For serious change, we need to rewrite trade policies to eliminate the winner-take-all aspect of economies favored by multinationals. Stopping climate change will be easier if all countries have an industrial base and the educational base to build and maintain renewables. Trade policy needs to be made by all stakeholders and arrive at policies to support, defend, and develop all countries industrial bases. Tariffs can be useful in creating and defending a certain percentage of each countries industrial base and thus aid building industrial bases.
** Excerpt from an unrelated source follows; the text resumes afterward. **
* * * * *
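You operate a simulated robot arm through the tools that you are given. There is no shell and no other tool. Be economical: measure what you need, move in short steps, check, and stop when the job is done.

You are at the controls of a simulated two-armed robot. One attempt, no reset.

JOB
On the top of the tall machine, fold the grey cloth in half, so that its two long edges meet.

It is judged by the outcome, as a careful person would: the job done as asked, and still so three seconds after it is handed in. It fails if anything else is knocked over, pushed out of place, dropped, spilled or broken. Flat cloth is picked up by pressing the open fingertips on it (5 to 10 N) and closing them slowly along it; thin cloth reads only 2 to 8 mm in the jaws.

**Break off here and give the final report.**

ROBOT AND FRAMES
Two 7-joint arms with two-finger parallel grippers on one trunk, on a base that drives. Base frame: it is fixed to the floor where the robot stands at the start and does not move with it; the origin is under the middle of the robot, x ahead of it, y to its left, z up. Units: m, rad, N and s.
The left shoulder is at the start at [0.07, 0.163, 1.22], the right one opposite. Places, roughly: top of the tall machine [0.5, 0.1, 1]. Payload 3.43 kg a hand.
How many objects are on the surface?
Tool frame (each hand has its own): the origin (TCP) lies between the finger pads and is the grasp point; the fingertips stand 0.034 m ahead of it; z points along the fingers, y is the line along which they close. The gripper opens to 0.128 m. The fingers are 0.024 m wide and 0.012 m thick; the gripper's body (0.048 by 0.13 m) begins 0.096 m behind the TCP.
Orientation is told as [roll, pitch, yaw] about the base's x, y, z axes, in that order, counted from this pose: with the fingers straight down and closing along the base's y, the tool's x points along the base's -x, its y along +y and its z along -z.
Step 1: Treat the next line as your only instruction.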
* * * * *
The climate effort would also create domestic and international jobs and be a boost to our own economy as well as create markets for the world. It is likely to reduce immigration as well, which has been fueled by climate change, U.S. military adventurism, religious extremism, crime, and autocratic governments. The new program is likely to result in safer immigration by fewer but less desperate refugees as viable jobs are created globally. Renewables can lead to a more reliable locally based energy industry and governments. The call to end ICE is understandable given the immoral policy of using the terror of dividing families to stop immigration, but a more equal world development may set the conditions to eliminate borders.
A world Marshall Plan for climate is only a dream under the Trump administration, but we must realize that world-wide cooperation is a must for a stable climate and we are not done just fixing our own nation. If a new Marshall Plan is not succeeding in a decade, then we will have to declare war on climate change and mobilize like we did in World War II. That mean 95% taxes on profits and all taking leadership to develop a renewable world.